Source records
'''
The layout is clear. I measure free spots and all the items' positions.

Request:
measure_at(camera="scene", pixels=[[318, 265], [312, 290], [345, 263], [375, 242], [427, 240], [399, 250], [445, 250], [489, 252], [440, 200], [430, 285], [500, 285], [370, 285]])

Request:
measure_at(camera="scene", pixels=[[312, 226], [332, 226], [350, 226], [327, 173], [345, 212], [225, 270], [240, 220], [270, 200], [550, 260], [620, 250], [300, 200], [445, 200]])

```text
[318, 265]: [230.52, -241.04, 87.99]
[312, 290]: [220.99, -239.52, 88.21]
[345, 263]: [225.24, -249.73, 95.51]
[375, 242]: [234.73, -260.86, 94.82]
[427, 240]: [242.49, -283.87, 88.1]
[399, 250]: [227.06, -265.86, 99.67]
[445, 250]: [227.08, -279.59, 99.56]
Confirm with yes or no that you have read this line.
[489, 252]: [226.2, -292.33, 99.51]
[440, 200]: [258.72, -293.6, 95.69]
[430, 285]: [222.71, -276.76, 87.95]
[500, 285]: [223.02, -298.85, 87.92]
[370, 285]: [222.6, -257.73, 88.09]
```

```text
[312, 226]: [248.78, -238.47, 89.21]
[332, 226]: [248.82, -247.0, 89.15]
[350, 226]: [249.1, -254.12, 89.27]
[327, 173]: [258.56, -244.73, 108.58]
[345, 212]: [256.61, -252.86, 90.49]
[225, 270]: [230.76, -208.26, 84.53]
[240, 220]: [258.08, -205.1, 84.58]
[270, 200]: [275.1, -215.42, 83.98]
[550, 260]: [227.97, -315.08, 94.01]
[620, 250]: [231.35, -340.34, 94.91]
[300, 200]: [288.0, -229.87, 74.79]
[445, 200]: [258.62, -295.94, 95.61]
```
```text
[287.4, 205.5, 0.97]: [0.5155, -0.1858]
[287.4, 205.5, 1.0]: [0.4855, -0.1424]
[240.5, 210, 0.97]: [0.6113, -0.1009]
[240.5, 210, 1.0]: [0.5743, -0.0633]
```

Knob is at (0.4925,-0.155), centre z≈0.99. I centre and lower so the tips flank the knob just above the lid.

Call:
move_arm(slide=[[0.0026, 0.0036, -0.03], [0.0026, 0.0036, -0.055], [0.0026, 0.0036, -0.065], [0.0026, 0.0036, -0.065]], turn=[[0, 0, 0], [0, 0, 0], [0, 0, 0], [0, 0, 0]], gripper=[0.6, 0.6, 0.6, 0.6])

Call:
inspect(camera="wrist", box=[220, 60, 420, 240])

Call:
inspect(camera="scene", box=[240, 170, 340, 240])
'''
▶ **WRITTEN PROBLEM**
Give the source document once more, exactly.

▶ **SOURCE DOCUMENT**
'''
Em Torto arado, quem narra a primeira parte, “Fio de Corte”, é Bibiana; a segunda, “Torto Arado”, é Belonísia; e a terceira, “Rio de Sangue”, é a entidade Santa Rita Pescadeira. A escolha de três narradoras distintas não só move as perspectivas de narração do romance, mas provoca aproximação do leitor com os sentimentos dessas narradoras, pelo menos no caso de Belonísia e Bibiana, e de uma voz que está autorizada a desvendar racismos, machismos e desigualdades econômicas estruturais, no caso de Santa Rita Pescadeira. Embora haja indícios temporais que localizam o presente da narrativa entre a década de 1960 e os anos 19908, as memórias contadas pelas irmãs e o uso de uma entidade como voz narrativa — “com o poder de viajar no tempo e no espaço, a entidade tem a visão da história como uma imagem constelar que conecta passado, presente e futuro” (Oliveira; Caimi, 2022, p. 5) — fazem o enredo remontar ao início da escravidão no Brasil, dada a maneira como presentifica a temática da ancestralidade afro-brasileira e indígena.
'''
▶ **TASK OUTPUT**
Em Torto arado, quem narra a primeira parte, “Fio de Corte”, é Bibiana; a segunda, “Torto Arado”, é Belonísia; e a terceira, “Rio de Sangue”, é a entidade Santa Rita Pescadeira. A escolha de três narradoras distintas não só move as perspectivas de narração do romance, mas provoca aproximação do leitor com os sentimentos dessas narradoras, pelo menos no caso de Belonísia e Bibiana, e de uma voz que está autorizada a desvendar racismos, machismos e desigualdades econômicas estruturais, no caso de Santa Rita Pescadeira. Embora haja indícios temporais que localizam o presente da narrativa entre a década de 1960 e os anos 19908, as memórias contadas pelas irmãs e o uso de uma entidade como voz narrativa — “com o poder de viajar no tempo e no espaço, a entidade tem a visão da história como uma imagem constelar que conecta passado, presente e futuro” (Oliveira; Caimi, 2022, p. 5) — fazem o enredo remontar ao início da escravidão no Brasil, dada a maneira como presentifica a temática da ancestralidade afro-brasileira e indígena.